■ **The task**:
Type out the data exactly as given. Skip any image.
## BEGIN Dataset excerpt
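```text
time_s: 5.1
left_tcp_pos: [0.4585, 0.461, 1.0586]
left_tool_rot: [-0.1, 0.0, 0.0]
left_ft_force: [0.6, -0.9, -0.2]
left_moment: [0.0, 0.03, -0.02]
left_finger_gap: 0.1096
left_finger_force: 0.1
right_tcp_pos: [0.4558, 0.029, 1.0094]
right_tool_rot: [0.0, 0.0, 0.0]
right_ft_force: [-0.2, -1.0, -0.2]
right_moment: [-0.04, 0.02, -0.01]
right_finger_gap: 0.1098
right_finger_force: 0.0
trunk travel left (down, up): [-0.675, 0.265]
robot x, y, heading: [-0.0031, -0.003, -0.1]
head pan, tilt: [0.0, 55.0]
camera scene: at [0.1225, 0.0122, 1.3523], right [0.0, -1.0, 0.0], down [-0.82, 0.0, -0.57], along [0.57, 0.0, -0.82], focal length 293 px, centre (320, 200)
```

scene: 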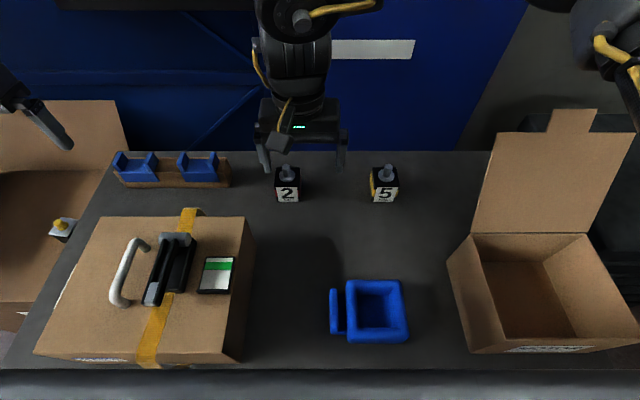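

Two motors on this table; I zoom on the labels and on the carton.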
## END Dataset excerpt
■ **Solution to this problem**:
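```text
time_s: 5.1
left_tcp_pos: [0.4585, 0.461, 1.0586]
left_tool_rot: [-0.1, 0.0, 0.0]
left_ft_force: [0.6, -0.9, -0.2]
left_moment: [0.0, 0.03, -0.02]
left_finger_gap: 0.1096
left_finger_force: 0.1
right_tcp_pos: [0.4558, 0.029, 1.0094]
right_tool_rot: [0.0, 0.0, 0.0]
right_ft_force: [-0.2, -1.0, -0.2]
right_moment: [-0.04, 0.02, -0.01]
right_finger_gap: 0.1098
right_finger_force: 0.0
trunk travel left (down, up): [-0.675, 0.265]
robot x, y, heading: [-0.0031, -0.003, -0.1]
head pan, tilt: [0.0, 55.0]
camera scene: at [0.1225, 0.0122, 1.3523], right [0.0, -1.0, 0.0], down [-0.82, 0.0, -0.57], along [0.57, 0.0, -0.82], focal length 293 px, centre (320, 200)
```

scene: 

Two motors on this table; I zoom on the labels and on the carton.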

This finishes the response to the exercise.